Written instruction >>
Your task is to copy every line of this material exactly.
######
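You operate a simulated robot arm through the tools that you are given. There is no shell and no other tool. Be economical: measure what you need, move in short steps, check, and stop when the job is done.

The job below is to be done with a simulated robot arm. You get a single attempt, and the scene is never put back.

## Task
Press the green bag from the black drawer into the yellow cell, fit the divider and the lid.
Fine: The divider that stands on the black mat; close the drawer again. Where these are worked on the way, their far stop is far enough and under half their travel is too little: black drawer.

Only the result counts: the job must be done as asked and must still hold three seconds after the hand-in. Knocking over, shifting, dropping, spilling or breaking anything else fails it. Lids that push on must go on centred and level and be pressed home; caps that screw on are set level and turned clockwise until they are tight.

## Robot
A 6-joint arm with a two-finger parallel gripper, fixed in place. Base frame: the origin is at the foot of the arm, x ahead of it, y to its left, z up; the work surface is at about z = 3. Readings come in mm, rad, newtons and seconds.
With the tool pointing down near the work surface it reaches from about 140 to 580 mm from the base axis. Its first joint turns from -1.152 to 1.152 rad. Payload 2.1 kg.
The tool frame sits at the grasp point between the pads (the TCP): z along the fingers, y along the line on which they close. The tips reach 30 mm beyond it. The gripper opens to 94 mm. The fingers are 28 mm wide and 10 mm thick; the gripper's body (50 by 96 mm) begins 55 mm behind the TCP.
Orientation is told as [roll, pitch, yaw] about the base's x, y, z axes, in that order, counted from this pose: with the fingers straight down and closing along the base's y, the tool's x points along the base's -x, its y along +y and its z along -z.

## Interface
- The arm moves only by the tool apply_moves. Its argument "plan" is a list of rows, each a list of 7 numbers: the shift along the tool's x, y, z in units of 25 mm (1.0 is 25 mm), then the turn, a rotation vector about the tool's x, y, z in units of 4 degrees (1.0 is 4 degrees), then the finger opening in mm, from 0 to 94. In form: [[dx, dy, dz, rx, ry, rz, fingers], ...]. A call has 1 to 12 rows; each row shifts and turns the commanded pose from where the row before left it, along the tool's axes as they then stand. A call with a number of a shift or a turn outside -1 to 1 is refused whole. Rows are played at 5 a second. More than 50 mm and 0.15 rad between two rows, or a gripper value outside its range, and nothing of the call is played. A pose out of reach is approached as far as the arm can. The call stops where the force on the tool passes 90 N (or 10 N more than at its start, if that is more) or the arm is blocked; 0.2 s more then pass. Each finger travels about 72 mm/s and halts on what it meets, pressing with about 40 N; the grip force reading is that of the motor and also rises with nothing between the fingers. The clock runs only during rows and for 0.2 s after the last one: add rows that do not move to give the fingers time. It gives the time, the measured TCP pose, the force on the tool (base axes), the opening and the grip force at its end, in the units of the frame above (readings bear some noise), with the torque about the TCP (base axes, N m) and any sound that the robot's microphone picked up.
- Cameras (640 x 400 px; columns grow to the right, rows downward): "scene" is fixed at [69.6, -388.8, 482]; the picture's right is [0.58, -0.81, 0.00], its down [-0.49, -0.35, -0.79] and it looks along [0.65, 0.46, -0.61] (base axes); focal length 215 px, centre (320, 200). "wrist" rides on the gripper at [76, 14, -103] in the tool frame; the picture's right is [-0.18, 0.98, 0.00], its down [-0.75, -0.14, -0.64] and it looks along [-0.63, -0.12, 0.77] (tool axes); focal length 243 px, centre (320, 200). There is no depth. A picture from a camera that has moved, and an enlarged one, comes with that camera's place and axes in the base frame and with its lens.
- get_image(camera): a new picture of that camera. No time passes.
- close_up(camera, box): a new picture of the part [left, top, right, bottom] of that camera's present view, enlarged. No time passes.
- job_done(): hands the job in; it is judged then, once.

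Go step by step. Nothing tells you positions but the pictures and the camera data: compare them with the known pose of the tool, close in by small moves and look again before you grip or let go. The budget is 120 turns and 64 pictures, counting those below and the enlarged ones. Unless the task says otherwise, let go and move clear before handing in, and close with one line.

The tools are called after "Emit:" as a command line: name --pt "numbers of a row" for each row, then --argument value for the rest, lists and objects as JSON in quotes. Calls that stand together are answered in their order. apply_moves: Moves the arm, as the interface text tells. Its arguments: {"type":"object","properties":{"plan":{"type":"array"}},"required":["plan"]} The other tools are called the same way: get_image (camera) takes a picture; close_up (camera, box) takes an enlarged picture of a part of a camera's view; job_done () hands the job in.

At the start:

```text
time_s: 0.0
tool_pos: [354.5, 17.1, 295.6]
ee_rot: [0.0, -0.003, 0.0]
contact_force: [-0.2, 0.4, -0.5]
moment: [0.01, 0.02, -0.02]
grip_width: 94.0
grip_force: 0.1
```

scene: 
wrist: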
######
Result of the exercise >>
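You operate a simulated robot arm through the tools that you are given. There is no shell and no other tool. Be economical: measure what you need, move in short steps, check, and stop when the job is done.

The job below is to be done with a simulated robot arm. You get a single attempt, and the scene is never put back.

## Task
Press the green bag from the black drawer into the yellow cell, fit the divider and the lid.
Fine: The divider that stands on the black mat; close the drawer again. Where these are worked on the way, their far stop is far enough and under half their travel is too little: black drawer.

Only the result counts: the job must be done as asked and must still hold three seconds after the hand-in. Knocking over, shifting, dropping, spilling or breaking anything else fails it. Lids that push on must go on centred and level and be pressed home; caps that screw on are set level and turned clockwise until they are tight.

## Robot
A 6-joint arm with a two-finger parallel gripper, fixed in place. Base frame: the origin is at the foot of the arm, x ahead of it, y to its left, z up; the work surface is at about z = 3. Readings come in mm, rad, newtons and seconds.
With the tool pointing down near the work surface it reaches from about 140 to 580 mm from the base axis. Its first joint turns from -1.152 to 1.152 rad. Payload 2.1 kg.
The tool frame sits at the grasp point between the pads (the TCP): z along the fingers, y along the line on which they close. The tips reach 30 mm beyond it. The gripper opens to 94 mm. The fingers are 28 mm wide and 10 mm thick; the gripper's body (50 by 96 mm) begins 55 mm behind the TCP.
Orientation is told as [roll, pitch, yaw] about the base's x, y, z axes, in that order, counted from this pose: with the fingers straight down and closing along the base's y, the tool's x points along the base's -x, its y along +y and its z along -z.

## Interface
- The arm moves only by the tool apply_moves. Its argument "plan" is a list of rows, each a list of 7 numbers: the shift along the tool's x, y, z in units of 25 mm (1.0 is 25 mm), then the turn, a rotation vector about the tool's x, y, z in units of 4 degrees (1.0 is 4 degrees), then the finger opening in mm, from 0 to 94. In form: [[dx, dy, dz, rx, ry, rz, fingers], ...]. A call has 1 to 12 rows; each row shifts and turns the commanded pose from where the row before left it, along the tool's axes as they then stand. A call with a number of a shift or a turn outside -1 to 1 is refused whole. Rows are played at 5 a second. More than 50 mm and 0.15 rad between two rows, or a gripper value outside its range, and nothing of the call is played. A pose out of reach is approached as far as the arm can. The call stops where the force on the tool passes 90 N (or 10 N more than at its start, if that is more) or the arm is blocked; 0.2 s more then pass. Each finger travels about 72 mm/s and halts on what it meets, pressing with about 40 N; the grip force reading is that of the motor and also rises with nothing between the fingers. The clock runs only during rows and for 0.2 s after the last one: add rows that do not move to give the fingers time. It gives the time, the measured TCP pose, the force on the tool (base axes), the opening and the grip force at its end, in the units of the frame above (readings bear some noise), with the torque about the TCP (base axes, N m) and any sound that the robot's microphone picked up.
- Cameras (640 x 400 px; columns grow to the right, rows downward): "scene" is fixed at [69.6, -388.8, 482]; the picture's right is [0.58, -0.81, 0.00], its down [-0.49, -0.35, -0.79] and it looks along [0.65, 0.46, -0.61] (base axes); focal length 215 px, centre (320, 200). "wrist" rides on the gripper at [76, 14, -103] in the tool frame; the picture's right is [-0.18, 0.98, 0.00], its down [-0.75, -0.14, -0.64] and it looks along [-0.63, -0.12, 0.77] (tool axes); focal length 243 px, centre (320, 200). There is no depth. A picture from a camera that has moved, and an enlarged one, comes with that camera's place and axes in the base frame and with its lens.
- get_image(camera): a new picture of that camera. No time passes.
- close_up(camera, box): a new picture of the part [left, top, right, bottom] of that camera's present view, enlarged. No time passes.
- job_done(): hands the job in; it is judged then, once.

Go step by step. Nothing tells you positions but the pictures and the camera data: compare them with the known pose of the tool, close in by small moves and look again before you grip or let go. The budget is 120 turns and 64 pictures, counting those below and the enlarged ones. Unless the task says otherwise, let go and move clear before handing in, and close with one line.

The tools are called after "Emit:" as a command line: name --pt "numbers of a row" for each row, then --argument value for the rest, lists and objects as JSON in quotes. Calls that stand together are answered in their order. apply_moves: Moves the arm, as the interface text tells. Its arguments: {"type":"object","properties":{"plan":{"type":"array"}},"required":["plan"]} The other tools are called the same way: get_image (camera) takes a picture; close_up (camera, box) takes an enlarged picture of a part of a camera's view; job_done () hands the job in.

At the start:

```text
time_s: 0.0
tool_pos: [354.5, 17.1, 295.6]
ee_rot: [0.0, -0.003, 0.0]
contact_force: [-0.2, 0.4, -0.5]
moment: [0.01, 0.02, -0.02]
grip_width: 94.0
grip_force: 0.1
```

scene: 
wrist: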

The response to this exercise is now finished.